Story at a glance
- Between 2010 and 2019, representation of Hispanic workers in the media grew by just 1 percent.
- In contrast, representation grew by 3 percent in non-media industries during the same time frame.
- The report calls on the Federal Communications Commission and Equal Employment Opportunity Commission to develop a data sharing plan to help address the problem.
Despite a growing push to increase diversity in media, a new report from the Government Accountability Office (GAO) found Hispanic workers were underrepresented in the industry from 2010 through 2019.
The data, which compared representation to that of the rest of the U.S. workforce, also showed Hispanic representation grew by just 1 percent in that time frame, compared with 3 percent in non-media industries.
Hispanic workers were also more likely to perform service jobs, while Hispanic men were more likely to hold jobs in the media industry than Hispanic women.
“While the media industry employs a relatively small share of workers in the United States, it plays an important role in entertaining and educating the public—from producing movies and television programming, to publishing books and providing news coverage,” the report reads.
“As the U.S. population has become more diverse, many media companies have come to recognize the importance of employing a diverse workforce and reflecting diverse perspectives on screen and inprint.”
But news reports, studies, and policymakers have raised questions about workforce diversity in the media industry, including for Hispanic workers, the authors wrote.
A 2022 Pew Research Center survey of nearly 12,000 journalists reflected similar concerns, as workers generally gave newsrooms mixed grades on how well their organizations build a diverse staff.
That survey also found under half of respondents felt their organization considers issues of diversity and inclusion a major priority.
The GAO report identified several challenges that may contribute to lower Hispanic media representation, including financial barriers, difficulty obtaining the necessary education and limited access to professional networks.
In addition, equal employment opportunity requirements in the media are enforced through complaint investigations and audits. But the Federal Communications Commission currently relies on companies’ self-reported complaints to do so, leaving room for improvement.
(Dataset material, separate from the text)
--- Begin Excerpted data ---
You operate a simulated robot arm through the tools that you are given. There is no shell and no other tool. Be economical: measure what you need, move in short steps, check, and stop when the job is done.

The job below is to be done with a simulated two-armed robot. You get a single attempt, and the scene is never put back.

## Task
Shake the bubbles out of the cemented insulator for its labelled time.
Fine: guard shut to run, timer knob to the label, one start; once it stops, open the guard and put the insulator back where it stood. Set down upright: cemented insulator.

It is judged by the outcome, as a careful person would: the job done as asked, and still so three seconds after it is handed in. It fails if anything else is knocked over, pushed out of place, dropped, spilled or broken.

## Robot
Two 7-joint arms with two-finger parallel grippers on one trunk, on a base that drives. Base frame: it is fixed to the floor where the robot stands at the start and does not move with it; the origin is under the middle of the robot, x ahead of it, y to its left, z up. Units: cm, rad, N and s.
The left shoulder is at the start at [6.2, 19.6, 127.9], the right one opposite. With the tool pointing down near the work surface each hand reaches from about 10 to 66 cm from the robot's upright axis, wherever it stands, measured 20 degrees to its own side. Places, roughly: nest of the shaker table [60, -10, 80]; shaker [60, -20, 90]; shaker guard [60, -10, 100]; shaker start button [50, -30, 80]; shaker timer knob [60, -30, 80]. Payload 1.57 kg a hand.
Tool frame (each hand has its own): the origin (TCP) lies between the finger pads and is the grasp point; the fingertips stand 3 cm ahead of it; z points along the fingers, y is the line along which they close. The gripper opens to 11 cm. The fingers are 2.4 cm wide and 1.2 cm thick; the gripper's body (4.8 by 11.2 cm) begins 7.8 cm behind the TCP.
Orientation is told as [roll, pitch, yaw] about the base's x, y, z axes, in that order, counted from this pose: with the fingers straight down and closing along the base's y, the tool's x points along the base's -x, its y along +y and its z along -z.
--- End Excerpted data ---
To address these issues, the GAO recommends the Equal Employment Opportunity Commission (EEOC) and FCC develop a data sharing plan, while both agencies say they’ve begun to take steps to address the issue.
Several media companies have also announced initiatives aimed at increasing workforce diversity in recent years, including leadership commitment, recruitment efforts and diversity training, according to the report.
Of the 25 media companies reviewed, 15 publicly posted information about their workforce diversity initiatives. Some offered targeted development programs like apprenticeships to boost representation of underrepresented groups while others partnered with multicultural advocacy
organizations for underrepresented groups to help develop talent.